Here's how income tax works from an economist's perspective. In the labor market, like any market, you're selling a product: toil and trouble. The price of labor is the wage, and the quantity of labor is the number of hours worked per week.

Looking at labor in this light, it has supply and demand just like any other good or service. If the wage goes up, people will increasingly want to work, and firms will want to employ less: likewise, if the wage goes down, people will supply less, and firms will demand more. For a skilled job, the supply and demand of labor might look like this:

$/hr
  |       D         S
  |        \       /
10|         \     /
  |          \   /
  |           \ /
9 |            X
  |           / \
  |          /   \
8 |         /     \
  |___________________
               40     hours
In this case, equilibrium is reached at X, which is $9 an hour, 40 hours a week. If the wage increases, there will be more hours offered than the employers want (unemployment): likewise, if the wage goes down, employers won't be able to get enough people to work in that field.

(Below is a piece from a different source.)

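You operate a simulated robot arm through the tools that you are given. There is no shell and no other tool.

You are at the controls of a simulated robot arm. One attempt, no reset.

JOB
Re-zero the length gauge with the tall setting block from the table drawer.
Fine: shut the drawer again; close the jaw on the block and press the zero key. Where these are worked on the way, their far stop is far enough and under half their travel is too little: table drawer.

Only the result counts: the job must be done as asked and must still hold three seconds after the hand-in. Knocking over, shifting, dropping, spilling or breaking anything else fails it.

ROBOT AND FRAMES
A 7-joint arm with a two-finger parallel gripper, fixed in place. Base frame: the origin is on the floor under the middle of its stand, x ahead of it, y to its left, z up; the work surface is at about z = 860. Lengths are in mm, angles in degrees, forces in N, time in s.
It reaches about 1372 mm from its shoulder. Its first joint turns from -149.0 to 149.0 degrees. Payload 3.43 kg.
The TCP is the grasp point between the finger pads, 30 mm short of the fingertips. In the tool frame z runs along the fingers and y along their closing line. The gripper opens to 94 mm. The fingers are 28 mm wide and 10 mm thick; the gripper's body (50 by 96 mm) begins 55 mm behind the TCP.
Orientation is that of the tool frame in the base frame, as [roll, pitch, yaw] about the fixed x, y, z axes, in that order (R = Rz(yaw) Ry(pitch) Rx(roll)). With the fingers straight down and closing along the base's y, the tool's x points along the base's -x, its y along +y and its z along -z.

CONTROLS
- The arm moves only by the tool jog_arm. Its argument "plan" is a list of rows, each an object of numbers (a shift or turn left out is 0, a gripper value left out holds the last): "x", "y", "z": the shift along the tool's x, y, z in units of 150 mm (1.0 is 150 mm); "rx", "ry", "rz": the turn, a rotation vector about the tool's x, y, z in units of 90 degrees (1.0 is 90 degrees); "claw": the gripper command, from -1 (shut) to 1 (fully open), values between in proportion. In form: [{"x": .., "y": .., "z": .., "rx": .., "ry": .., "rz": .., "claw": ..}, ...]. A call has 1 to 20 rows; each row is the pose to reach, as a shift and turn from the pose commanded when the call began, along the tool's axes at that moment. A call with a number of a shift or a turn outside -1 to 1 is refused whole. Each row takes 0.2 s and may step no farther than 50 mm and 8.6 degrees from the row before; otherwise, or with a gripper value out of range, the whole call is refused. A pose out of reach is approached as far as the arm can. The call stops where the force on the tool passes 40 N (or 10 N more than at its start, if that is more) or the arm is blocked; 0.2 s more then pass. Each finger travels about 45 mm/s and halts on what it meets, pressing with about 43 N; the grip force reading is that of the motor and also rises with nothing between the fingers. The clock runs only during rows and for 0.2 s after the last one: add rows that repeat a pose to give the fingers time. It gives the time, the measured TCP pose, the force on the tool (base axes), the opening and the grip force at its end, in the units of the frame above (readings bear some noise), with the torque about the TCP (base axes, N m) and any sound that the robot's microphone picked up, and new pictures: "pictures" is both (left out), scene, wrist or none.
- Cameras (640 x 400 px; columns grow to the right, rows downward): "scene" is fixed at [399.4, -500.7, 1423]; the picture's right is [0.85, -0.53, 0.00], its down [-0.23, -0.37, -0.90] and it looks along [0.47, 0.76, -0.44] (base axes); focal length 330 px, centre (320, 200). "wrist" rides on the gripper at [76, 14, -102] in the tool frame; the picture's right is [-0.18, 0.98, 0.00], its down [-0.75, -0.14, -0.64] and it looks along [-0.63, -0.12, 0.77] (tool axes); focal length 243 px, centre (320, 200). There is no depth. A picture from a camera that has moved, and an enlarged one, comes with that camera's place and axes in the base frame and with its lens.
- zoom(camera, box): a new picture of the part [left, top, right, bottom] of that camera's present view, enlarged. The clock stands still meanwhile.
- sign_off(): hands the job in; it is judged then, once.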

Now, what happens if you add a 25% income tax? To the employee, it means that their actual wage is going to decrease, so they'll want to work less. The supply of labor decreases, and the new graph looks like this:

$/hr
  |       D  S(tax) S
  |        \ /     /
10|         O     /
  |        / \   /
  |       /   \ /
9 |      /     X
  |     /     / \
  |    /     /   \
8 |   /     Y     \
  |___________________
           36  40     hours
In this case, O represents what the employer pays: $10 an hour for 36 hours a week. The Y represents what the employee receives: $8 an hour for 36 hours a week. So the firm pays an extra dollar an hour, the employee makes a dollar less, and the total number of hours decreases. That extra $2 an hour is the tax, which goes to the government: economists treat it as a deadweight loss of productivity. Everyone appears to be losing.

Well, not so fast. This is a pretty conservative way of viewing income tax, and you have to keep in mind that depending on how the government is spending the tax fund, the employee and the company will probably get back at least some portion of that two dollar investment as infrastructure or health care or national defense or what have you. Still, if you're priding your society on efficiency, income tax looks like a good way to throw a spanner in the works.